In other big news John and I transited the Panama Canal on 2/21 as line handlers for Frank and Gisela on S/V Shared Dreams. John had already made the trip on another boat while I was gone, but he agreed to go again with me. This was a once in a lifetime experience and I'm so happy we were able to do it with friends. To make it even more fun we were "nested" or center tied in each chamber with the catamaran Gloriamaris, captained by Tom and Lilianna, and crewed, among others, by friends Rob and Linda from Cat'n About and John from M/V Maestra. We completed the transit in one day (it often takes small boats two days to complete a transit), and only had one hiccup at the end when a weld failed on the engine exhaust elbow, spraying saltwater all over the engine compartment. Frank, John and Gisela worked quickly to get the problem under control and we never had to take the engine out of gear.
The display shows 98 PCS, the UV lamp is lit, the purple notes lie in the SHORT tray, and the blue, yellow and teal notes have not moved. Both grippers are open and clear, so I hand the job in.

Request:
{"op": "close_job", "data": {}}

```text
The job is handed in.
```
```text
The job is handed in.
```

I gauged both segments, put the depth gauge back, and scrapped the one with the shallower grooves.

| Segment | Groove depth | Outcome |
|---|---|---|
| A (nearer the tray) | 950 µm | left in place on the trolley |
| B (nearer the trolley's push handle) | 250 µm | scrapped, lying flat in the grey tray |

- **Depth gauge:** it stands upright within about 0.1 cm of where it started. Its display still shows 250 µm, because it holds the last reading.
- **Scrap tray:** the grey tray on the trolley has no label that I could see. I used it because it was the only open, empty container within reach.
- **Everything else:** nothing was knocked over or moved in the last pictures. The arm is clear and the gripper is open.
We were only a few buoys from the "Flats" anchorage in Colon when it happened and had no trouble getting in and anchored. Our Canal advisor, Ricardo Alberto Gonzalez Fung, was an outstanding guy. He spoke very good English, was extremely helpful during the transit, and encouraged us along at every step of the way. We couldn't have asked for a more professional and courteous advisor.
In other news: John sold our 15 HP Evinrude and bought a new 9.8 Tohatsu. The Evinrude was still a trouper but John had concerns about taking an old outboard to remote places like the South Pacific. We visited the huge Metropolitan Park here in Panama City and didn't see monkeys or sloths - until we got back to the parking lot here at La Playita where I finally got to see the resident sloth. The water temperature in the area (including the Las Perlas islands) has dropped from a high of 82.6 F to a very cold 70.2 F. Needless to say we're showering on board now and John runs the generator just long enough to take the edge off the chill. We can even feel the difference in the breeze over the water as we ride in the dinghy. That Humboldt current is really something.